REQUEST
Only the lines from the line that has "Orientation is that" through the line that has "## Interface" should be reproduced, exactly and with both ends kept. Set them out as a list numbered 1., 2., 3. and so on, without blank lines.

++++ DATA PROVIDED ++++

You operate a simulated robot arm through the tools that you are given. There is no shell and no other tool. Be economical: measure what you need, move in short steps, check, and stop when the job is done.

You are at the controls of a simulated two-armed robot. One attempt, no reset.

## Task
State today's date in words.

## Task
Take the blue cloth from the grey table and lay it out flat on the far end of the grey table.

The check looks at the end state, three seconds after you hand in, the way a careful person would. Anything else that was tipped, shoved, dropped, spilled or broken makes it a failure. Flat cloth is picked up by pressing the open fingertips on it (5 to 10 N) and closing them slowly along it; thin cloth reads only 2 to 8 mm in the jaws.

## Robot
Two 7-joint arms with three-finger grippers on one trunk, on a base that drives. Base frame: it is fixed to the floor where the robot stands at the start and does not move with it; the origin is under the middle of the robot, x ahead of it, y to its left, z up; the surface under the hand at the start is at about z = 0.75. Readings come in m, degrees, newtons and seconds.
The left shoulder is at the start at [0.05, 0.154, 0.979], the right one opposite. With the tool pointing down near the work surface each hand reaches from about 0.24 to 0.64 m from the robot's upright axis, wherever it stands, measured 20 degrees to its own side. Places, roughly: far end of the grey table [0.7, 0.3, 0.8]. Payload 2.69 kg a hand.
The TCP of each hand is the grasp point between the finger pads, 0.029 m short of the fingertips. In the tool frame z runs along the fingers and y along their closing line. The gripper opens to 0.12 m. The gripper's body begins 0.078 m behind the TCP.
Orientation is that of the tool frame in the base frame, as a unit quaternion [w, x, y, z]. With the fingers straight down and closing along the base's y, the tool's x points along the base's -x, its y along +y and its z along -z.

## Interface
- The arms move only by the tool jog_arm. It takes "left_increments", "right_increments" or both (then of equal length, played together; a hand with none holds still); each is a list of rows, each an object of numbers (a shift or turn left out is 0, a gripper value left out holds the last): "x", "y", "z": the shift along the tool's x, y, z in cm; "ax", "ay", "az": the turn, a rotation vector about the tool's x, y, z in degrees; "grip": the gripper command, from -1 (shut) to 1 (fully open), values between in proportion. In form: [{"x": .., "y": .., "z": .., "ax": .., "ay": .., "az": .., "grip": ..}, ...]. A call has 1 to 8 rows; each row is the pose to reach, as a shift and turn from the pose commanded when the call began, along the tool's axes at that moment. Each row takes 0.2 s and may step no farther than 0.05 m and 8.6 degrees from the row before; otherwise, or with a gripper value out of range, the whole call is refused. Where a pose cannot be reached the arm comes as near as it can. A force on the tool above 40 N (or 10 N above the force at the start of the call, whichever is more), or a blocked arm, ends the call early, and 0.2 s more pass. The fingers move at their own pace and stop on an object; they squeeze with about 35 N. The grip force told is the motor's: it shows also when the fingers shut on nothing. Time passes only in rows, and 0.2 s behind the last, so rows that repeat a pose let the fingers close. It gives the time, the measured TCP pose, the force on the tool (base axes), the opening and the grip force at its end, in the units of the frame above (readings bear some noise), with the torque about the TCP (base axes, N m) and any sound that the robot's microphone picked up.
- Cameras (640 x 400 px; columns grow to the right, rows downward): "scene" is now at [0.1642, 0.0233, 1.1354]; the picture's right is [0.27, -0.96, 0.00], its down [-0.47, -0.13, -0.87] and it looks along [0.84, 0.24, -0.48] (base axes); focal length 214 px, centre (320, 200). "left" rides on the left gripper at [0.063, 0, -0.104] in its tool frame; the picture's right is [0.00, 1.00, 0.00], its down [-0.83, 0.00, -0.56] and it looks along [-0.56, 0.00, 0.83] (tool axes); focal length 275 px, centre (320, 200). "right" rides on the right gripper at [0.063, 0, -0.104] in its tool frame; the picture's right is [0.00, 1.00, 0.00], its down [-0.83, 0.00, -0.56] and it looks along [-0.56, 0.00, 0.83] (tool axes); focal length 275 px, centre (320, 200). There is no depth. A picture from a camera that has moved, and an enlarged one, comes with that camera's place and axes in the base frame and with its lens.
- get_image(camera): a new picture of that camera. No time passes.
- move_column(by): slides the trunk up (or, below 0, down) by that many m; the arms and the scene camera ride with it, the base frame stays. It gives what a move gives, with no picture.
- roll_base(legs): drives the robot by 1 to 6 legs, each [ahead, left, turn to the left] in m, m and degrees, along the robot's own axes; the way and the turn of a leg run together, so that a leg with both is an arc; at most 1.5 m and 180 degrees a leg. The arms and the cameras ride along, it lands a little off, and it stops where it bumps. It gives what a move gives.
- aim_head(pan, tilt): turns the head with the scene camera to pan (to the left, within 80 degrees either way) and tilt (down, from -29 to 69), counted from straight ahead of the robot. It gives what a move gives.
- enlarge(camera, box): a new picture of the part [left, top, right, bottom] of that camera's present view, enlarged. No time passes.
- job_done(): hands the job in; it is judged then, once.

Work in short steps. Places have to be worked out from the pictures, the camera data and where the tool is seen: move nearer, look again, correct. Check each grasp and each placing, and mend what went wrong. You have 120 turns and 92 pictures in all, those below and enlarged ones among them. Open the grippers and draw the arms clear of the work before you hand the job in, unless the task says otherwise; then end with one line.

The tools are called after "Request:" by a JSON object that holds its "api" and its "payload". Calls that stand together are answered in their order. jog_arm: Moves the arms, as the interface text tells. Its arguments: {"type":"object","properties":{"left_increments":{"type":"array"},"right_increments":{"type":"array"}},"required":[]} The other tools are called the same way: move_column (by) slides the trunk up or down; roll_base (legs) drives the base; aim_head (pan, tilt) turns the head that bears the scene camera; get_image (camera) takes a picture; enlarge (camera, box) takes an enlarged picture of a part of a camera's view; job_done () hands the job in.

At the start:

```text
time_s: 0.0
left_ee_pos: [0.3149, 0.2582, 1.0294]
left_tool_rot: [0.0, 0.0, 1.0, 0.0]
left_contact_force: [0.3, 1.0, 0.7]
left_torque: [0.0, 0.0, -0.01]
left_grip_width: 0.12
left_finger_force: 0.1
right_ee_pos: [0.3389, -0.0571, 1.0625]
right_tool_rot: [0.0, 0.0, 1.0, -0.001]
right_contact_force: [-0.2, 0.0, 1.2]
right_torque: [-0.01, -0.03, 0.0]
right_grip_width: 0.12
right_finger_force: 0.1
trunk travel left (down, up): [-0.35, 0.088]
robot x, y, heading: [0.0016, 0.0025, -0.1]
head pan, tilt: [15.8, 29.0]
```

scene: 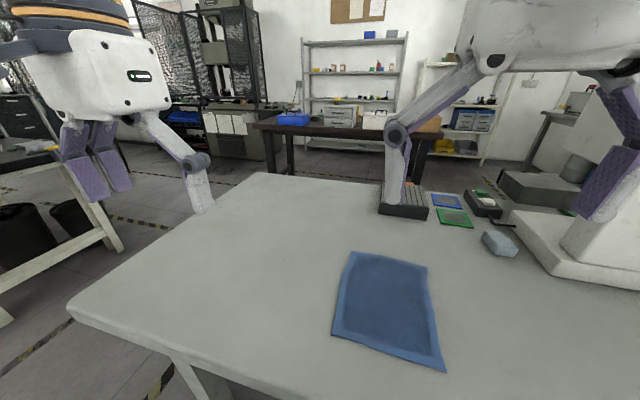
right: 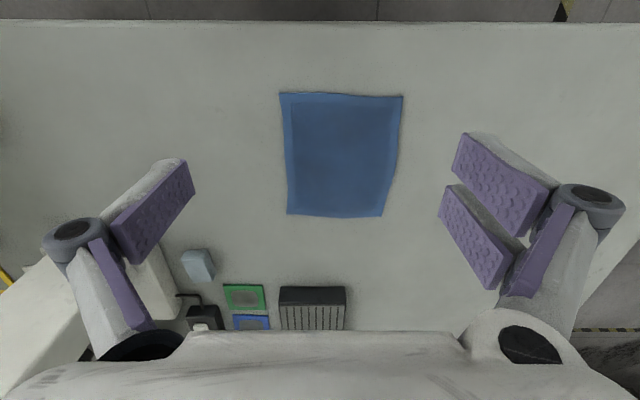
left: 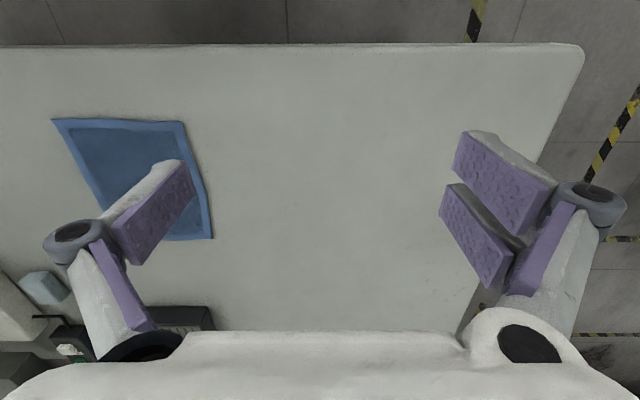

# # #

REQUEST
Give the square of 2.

++++

ANSWER TO THE EXERCISE
1. Orientation is that of the tool frame in the base frame, as a unit quaternion [w, x, y, z]. With the fingers straight down and closing along the base's y, the tool's x points along the base's -x, its y along +y and its z along -z.
2. ## Interface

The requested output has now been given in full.